Request:
Please restate, exactly as written, the lines running from the beginning of the material through the line that has "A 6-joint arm" in it.

-- BEGIN Collected data --

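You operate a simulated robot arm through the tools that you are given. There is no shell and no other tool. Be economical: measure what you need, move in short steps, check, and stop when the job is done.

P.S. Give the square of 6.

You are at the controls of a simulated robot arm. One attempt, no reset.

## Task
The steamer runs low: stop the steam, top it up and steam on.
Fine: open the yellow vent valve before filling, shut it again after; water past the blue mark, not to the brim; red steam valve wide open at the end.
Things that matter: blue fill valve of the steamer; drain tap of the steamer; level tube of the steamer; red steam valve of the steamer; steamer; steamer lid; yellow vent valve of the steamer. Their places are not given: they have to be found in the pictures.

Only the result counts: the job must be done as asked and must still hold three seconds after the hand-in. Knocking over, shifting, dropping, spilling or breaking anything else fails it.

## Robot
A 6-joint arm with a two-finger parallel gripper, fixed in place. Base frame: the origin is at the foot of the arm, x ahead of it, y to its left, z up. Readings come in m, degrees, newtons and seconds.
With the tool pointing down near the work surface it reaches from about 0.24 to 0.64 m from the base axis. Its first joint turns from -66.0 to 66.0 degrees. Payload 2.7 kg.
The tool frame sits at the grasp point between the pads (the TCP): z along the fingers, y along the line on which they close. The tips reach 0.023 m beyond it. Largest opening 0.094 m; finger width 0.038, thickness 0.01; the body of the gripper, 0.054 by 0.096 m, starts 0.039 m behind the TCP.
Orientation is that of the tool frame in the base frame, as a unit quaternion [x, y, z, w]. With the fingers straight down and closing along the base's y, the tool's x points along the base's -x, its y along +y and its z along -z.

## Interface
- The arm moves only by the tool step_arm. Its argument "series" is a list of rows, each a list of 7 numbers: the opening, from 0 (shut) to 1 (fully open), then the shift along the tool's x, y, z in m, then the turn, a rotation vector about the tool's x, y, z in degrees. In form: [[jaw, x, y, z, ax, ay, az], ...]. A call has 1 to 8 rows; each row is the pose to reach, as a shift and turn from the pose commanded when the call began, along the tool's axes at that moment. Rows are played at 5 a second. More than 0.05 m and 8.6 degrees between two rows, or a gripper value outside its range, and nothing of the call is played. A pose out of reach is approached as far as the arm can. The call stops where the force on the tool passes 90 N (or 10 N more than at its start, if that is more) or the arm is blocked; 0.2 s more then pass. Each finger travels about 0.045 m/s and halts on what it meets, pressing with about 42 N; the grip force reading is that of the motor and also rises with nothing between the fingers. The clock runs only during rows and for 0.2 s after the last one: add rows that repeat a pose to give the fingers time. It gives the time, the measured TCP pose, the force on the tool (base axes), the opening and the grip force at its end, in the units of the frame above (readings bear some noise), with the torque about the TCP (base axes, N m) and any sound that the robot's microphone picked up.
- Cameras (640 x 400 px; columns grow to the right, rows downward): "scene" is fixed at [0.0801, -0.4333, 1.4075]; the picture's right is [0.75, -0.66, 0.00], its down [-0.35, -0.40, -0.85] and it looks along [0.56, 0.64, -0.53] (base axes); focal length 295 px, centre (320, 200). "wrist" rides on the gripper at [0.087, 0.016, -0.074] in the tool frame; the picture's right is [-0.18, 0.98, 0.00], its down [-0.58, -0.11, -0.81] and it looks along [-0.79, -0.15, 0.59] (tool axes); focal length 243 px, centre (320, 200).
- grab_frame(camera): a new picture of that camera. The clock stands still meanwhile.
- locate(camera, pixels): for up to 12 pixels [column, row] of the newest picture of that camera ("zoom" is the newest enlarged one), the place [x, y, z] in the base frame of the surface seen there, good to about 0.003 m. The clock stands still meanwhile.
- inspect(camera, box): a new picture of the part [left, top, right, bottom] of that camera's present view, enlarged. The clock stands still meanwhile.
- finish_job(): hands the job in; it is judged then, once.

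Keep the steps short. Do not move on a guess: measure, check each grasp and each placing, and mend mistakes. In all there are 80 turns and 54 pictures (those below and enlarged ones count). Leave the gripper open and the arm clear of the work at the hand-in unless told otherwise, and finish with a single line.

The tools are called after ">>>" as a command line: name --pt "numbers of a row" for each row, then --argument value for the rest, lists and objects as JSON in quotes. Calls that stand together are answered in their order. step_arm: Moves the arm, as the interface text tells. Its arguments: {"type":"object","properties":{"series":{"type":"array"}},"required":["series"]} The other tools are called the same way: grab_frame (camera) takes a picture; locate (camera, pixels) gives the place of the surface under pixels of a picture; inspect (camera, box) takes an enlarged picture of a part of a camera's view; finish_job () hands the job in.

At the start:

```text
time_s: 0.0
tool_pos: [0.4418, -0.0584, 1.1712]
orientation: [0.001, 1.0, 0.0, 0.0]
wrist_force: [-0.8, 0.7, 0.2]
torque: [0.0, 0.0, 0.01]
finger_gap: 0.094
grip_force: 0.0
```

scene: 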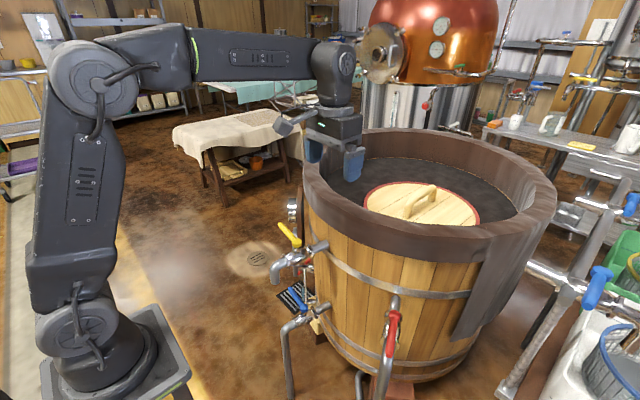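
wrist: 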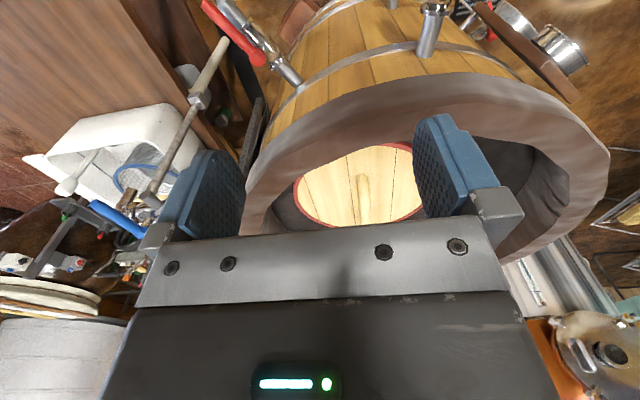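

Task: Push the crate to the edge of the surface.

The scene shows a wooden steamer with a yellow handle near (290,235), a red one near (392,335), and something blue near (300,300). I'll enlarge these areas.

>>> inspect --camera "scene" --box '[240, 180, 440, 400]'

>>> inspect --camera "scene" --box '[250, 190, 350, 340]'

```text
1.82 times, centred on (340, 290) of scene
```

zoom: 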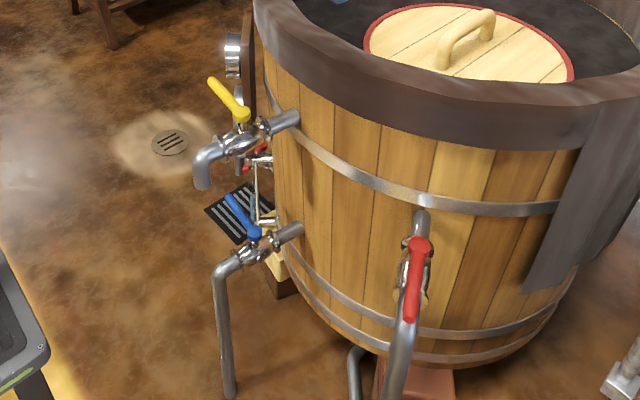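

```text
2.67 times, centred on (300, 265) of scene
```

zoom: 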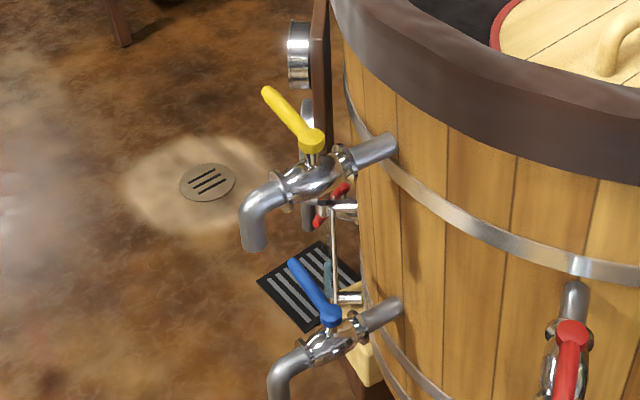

-- END Collected data --

Output for this task:
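You operate a simulated robot arm through the tools that you are given. There is no shell and no other tool. Be economical: measure what you need, move in short steps, check, and stop when the job is done.

P.S. Give the square of 6.

You are at the controls of a simulated robot arm. One attempt, no reset.

## Task
The steamer runs low: stop the steam, top it up and steam on.
Fine: open the yellow vent valve before filling, shut it again after; water past the blue mark, not to the brim; red steam valve wide open at the end.
Things that matter: blue fill valve of the steamer; drain tap of the steamer; level tube of the steamer; red steam valve of the steamer; steamer; steamer lid; yellow vent valve of the steamer. Their places are not given: they have to be found in the pictures.

Only the result counts: the job must be done as asked and must still hold three seconds after the hand-in. Knocking over, shifting, dropping, spilling or breaking anything else fails it.

## Robot
A 6-joint arm with a two-finger parallel gripper, fixed in place. Base frame: the origin is at the foot of the arm, x ahead of it, y to its left, z up. Readings come in m, degrees, newtons and seconds.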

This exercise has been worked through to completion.